## Begin Extract to read

No wanting to be left out ( but in no way tempted by the pickled herrings or live ants )I decided to have my own revolution. Thanks to The Washer Up’s dad, Jim, who sends me everything food related that he has cut out of English newspapers, I have a constant input of recipes from the frontline of food fashion.

Beetroot Fritters with Dill & Horseradish

These caught my eye because they contain three ingredients that, for me are (or used to be) quite challenging. I didn’t used to like beetroot at all now I love it especially in this Beetroot Hummus. Dill used to be my least favourite herb, I never used it and avoided it wherever possible. Now, thanks to a few weeks in the summer cooking for an Iranian family who use dill in and on everything, I love that too. It’s brilliant with beetroot as in this Roasted Beetroot Salad with Dill Hazelnut Pesto.

Horseradish on the other hand is a whole different can of worms. Does Rene do worms too?

I hate horseradish. Can’t even go near it. At the restaurant we served horseradish sauce with the roast beef, it would make me heave just clearing it from the table. So I didn’t. You may be wondering why I have such a strong aversion to it. Well I’ll tell you why. Dad, the truth will out.

When I was very young, about four year’s old I think, we went to my Nan & Grandad’s house for lunch as we did most weekends. My grandad used to grow his own horseradish and make it into horseradish sauce by grating it fresh into large jars that were stored in the larder. Now for some reason best known to his evil self, my dad decided to open one of these jars, stick it under my little four year old nose, and told me to take a big whiff of it.

I screamed and cried for what felt like quite a long time. I can still feel it now, the burning nostrils, watering eyes and numb brain. And what was my dad doing? Laughing he was, thought it was hilarious. As did my grandad come to think of it.

Still not forgiven him for that. Should have reported him to the NSPCC.

Beetroot Fritters with Horseradish Yoghurt

So in the spirit of Noma and the food revolution I decided to give it a try. I decided to move on and give closure to my horseradish hatred by using it in this recipe. And do you know what, I liked it. It actually tastes really good in this dish. It’s still not my favourite thing and I held my breath while spooning it out of the jar but I can see what all the fuss is about. Beetroot and horseradish is a fabulous flavour combination.

Just don’t go making young children sniff it. Because that would just be mean.

Beetroot Fritters with Horseradish

I made about 12 fritters out of this recipe which should feed four people as a lunch or starter with a salad. You could serve it with some boiled new potatoes for a main course. You could also make smaller flatter cakes and serve them as canapés with drinks. Just top with a blob of the sauce and a sprig of dill.  You should get about 24 and they will obviously not take as long to cook.

## End Extract to read
## Begin Source material

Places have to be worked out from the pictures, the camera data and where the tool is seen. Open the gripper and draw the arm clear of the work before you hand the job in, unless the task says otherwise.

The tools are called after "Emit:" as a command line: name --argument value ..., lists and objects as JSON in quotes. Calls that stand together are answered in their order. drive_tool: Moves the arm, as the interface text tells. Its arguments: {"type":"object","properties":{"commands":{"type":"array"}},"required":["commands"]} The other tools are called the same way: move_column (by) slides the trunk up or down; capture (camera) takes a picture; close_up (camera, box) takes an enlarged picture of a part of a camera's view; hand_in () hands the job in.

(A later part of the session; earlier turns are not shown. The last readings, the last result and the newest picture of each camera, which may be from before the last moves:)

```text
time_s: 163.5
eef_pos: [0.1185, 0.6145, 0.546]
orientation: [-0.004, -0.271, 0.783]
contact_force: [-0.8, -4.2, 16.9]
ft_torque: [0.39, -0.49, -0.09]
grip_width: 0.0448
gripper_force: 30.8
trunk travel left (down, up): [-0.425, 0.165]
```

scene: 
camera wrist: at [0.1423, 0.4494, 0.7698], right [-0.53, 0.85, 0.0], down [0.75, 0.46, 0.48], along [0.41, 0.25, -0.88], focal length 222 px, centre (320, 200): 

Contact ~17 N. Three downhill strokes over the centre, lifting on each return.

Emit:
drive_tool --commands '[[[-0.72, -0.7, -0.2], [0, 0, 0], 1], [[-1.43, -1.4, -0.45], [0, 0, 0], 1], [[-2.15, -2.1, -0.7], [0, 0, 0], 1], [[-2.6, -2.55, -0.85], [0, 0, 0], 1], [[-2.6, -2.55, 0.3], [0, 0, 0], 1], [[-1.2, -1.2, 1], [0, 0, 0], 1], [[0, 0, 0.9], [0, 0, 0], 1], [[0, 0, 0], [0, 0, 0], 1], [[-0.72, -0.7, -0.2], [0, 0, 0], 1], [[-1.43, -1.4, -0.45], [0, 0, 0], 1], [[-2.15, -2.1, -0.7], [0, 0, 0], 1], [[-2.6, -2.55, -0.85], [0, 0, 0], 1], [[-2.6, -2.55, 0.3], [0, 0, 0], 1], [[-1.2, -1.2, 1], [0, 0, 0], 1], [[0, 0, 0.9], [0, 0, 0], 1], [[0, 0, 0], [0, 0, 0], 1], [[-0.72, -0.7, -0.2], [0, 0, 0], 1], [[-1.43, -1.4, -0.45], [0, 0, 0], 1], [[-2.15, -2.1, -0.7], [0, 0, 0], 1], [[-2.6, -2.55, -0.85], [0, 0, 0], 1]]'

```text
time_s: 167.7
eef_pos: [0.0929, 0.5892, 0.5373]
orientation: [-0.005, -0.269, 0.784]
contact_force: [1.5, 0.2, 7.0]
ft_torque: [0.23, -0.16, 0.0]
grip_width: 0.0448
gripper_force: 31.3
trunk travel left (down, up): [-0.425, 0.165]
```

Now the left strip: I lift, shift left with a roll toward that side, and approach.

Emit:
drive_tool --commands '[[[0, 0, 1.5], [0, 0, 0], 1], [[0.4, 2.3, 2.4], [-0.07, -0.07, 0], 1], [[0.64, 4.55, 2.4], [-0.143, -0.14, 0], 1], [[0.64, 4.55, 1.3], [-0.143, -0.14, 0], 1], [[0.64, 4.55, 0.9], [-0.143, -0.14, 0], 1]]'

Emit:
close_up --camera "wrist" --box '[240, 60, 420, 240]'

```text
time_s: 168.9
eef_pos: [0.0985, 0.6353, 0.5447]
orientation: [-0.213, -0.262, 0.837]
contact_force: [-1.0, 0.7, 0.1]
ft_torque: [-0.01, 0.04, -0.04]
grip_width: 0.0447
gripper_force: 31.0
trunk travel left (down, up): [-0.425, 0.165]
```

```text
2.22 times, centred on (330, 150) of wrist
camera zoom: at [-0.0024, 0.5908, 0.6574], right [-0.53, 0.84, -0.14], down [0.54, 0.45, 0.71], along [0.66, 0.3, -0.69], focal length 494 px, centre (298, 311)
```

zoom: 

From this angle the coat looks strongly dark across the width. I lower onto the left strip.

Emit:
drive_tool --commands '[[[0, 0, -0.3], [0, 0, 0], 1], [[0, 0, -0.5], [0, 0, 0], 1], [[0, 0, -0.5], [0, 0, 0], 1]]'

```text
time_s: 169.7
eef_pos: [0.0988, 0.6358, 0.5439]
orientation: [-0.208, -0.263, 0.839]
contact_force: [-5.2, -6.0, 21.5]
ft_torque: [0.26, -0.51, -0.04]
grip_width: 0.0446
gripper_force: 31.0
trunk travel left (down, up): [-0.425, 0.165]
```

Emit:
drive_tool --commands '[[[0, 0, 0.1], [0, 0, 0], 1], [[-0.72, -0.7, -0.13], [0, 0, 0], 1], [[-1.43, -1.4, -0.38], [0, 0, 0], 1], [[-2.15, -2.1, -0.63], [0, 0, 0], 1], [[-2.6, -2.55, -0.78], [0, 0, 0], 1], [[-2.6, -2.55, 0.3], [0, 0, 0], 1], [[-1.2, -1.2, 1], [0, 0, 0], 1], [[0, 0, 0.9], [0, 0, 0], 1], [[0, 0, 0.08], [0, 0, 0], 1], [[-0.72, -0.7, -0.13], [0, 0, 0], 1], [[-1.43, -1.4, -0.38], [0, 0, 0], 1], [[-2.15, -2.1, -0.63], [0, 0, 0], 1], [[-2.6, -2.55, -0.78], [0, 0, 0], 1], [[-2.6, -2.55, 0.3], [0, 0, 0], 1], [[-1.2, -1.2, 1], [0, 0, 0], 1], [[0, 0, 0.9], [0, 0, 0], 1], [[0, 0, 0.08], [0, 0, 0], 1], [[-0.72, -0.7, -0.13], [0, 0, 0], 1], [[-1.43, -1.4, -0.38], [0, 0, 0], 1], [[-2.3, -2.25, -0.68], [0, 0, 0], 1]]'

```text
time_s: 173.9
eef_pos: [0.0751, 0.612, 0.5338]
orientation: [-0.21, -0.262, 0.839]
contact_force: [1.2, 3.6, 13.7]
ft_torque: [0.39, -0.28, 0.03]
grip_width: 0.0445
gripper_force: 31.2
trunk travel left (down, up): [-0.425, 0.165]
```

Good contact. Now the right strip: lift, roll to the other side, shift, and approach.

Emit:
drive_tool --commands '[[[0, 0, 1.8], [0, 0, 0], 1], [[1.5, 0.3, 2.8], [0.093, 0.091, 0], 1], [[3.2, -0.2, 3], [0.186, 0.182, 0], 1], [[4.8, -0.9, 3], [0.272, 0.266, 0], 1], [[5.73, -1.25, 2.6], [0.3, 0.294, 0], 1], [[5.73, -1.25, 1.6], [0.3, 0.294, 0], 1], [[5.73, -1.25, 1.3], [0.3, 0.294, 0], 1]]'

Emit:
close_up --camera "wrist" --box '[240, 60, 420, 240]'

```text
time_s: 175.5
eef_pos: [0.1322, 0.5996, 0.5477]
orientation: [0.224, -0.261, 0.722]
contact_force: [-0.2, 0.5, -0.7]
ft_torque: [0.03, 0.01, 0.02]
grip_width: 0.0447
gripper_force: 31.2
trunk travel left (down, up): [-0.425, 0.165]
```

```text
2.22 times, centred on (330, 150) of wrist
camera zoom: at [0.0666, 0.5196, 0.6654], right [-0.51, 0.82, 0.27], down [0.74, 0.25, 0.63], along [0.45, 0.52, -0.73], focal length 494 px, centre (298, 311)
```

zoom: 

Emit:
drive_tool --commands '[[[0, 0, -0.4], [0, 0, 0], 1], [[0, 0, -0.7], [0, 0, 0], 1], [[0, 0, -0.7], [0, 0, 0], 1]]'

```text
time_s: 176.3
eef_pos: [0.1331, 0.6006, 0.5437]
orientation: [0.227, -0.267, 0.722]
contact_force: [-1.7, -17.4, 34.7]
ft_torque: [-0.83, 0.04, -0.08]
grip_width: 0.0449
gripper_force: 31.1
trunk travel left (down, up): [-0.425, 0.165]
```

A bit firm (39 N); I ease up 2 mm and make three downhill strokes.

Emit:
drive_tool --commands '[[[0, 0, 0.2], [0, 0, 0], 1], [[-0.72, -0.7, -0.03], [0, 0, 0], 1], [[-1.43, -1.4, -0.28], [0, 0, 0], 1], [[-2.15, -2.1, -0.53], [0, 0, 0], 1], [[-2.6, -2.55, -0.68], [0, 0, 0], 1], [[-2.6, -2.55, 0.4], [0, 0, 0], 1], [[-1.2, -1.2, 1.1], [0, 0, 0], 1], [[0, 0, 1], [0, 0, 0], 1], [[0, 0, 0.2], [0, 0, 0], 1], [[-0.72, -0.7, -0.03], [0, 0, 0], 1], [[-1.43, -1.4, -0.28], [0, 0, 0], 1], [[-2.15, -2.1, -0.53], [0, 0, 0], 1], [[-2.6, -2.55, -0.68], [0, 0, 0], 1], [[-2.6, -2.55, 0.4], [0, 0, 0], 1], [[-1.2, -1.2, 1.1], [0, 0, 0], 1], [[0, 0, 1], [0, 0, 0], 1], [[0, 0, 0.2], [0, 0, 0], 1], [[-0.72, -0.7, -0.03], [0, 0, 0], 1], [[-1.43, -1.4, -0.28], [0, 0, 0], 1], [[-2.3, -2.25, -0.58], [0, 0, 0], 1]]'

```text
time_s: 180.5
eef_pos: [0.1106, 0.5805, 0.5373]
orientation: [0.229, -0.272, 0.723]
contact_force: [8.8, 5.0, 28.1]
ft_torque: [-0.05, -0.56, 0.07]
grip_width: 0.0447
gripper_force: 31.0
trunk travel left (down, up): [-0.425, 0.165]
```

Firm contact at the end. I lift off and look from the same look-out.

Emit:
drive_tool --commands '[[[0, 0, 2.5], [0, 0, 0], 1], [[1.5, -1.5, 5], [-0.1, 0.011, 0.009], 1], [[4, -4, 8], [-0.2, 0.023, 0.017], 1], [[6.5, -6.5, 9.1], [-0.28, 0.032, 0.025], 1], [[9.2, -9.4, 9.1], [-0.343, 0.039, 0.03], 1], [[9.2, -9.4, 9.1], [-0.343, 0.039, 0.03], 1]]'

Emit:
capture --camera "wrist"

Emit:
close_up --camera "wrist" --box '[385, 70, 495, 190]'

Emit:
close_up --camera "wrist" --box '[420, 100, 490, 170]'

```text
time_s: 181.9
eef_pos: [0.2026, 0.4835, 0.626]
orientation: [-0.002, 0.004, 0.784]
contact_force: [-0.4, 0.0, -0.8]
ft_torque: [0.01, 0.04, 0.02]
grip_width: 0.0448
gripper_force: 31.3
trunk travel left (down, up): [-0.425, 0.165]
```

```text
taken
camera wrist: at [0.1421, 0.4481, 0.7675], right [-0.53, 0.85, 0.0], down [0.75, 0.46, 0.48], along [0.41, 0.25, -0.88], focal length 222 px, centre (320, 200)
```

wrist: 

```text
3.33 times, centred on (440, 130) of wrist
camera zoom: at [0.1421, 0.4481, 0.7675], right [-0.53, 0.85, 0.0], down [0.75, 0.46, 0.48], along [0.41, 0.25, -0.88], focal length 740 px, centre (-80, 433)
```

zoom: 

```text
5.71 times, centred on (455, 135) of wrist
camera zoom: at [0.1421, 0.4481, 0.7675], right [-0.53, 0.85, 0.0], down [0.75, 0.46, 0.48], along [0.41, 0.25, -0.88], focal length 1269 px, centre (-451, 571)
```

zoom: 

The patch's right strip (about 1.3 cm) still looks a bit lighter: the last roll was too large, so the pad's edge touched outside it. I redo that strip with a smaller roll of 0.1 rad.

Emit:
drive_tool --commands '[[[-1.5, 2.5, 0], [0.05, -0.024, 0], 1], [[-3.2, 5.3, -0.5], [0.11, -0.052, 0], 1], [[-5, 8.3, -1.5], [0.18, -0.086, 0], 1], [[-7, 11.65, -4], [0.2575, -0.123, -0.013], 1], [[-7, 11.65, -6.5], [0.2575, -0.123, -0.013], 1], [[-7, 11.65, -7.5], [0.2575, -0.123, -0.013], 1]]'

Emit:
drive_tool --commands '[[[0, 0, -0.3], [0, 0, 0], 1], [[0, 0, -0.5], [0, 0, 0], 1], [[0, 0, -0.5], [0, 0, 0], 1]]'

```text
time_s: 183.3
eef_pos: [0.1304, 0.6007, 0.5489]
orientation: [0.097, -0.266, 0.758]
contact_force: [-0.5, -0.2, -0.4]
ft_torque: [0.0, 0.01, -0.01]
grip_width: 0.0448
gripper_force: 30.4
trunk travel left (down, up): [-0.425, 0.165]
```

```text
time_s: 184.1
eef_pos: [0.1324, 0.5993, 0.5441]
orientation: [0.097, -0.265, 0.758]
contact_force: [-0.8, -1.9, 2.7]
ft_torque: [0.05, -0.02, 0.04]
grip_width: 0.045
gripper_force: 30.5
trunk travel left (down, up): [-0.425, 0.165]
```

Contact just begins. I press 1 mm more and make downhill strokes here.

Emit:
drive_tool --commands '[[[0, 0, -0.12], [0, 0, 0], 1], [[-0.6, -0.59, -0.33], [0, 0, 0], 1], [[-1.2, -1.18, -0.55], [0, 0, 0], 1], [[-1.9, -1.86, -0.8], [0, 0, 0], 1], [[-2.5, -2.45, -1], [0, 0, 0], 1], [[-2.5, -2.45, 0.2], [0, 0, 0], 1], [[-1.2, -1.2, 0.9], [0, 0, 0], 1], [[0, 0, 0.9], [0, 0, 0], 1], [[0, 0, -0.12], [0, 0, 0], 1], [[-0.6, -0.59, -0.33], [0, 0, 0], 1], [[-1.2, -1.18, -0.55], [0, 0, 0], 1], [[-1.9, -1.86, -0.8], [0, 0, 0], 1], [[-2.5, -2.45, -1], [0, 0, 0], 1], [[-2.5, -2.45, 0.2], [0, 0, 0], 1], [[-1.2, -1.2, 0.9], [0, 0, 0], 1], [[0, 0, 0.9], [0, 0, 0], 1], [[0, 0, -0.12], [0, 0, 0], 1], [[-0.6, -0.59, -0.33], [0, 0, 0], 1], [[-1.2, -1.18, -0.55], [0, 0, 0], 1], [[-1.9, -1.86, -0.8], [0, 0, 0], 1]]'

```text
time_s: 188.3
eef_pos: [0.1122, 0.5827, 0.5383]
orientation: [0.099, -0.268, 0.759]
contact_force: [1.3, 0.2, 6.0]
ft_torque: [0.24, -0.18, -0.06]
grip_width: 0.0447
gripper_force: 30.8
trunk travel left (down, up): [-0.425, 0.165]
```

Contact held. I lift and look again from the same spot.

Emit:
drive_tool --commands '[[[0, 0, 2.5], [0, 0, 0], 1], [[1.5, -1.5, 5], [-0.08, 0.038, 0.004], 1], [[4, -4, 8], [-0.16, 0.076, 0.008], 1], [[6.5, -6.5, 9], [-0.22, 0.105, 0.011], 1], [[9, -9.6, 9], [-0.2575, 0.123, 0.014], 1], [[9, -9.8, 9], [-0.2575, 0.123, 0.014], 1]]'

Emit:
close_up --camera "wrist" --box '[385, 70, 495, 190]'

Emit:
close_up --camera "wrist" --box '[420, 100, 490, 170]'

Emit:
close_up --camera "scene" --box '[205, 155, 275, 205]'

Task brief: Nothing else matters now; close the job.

## End Source material

Resume the extract to read where it left off.

The result:
Beetroot Fritters with Horseradish & Dill Yoghurt Sauce

Serves 4, makes about 12. Vegetarian, gluten-free. Adapted from The Times Food & Drink

  • 450 g beetroot, peeled & grated (use gloves dad)
  • 150 g carrots, peeled & grated (could use parsnips)
  • 1 shallot, finely chopped
  • 50 g blanched almonds, finely chopped
  • 2 tsp dried thyme
  • 1 tsp ground coriander
  • 100 g rolled oats
  • 3 eggs, lightly beaten
  • salt & black pepper
  • dill sprigs to serve
  • toasted cumin seeds, to serve
  • crumbled feta, to serve (optional)

For the Horseradish Sauce:

  • 200 ml Greek yoghurt/goat’s yoghurt or crème fraiche ( or a mix)
  • 2-4 Tbsp horseradish sauce (or fresh grated horseradish)
  • 2 Tbsp lemon juice
  • 1/2 tsp honey
  • salt & black pepper
  • fresh dill, chopped

Mix together the peeled & grated beetroot & carrot with the shallot, almonds, thyme, coriander, oats, eggs, salt & black pepper in a bowl until well combined, cover and leave in the fridge for at least an hour. I left some overnight for lunch the next day and it was still good.

Preheat the oven to 180C. Using gloves, take a handful of the mix and squeeze it into a fritter shape (squeezing out any liquid) and place on a plate while you make the rest.

Heat 2 Tbsp oil in a frying pan until hot. Then cook the fritters over a medium high heat on both sides until crispy, about 2 minutes a side. Remove with a slotted spoon to an ovenproof dish and bake for about 25 minutes.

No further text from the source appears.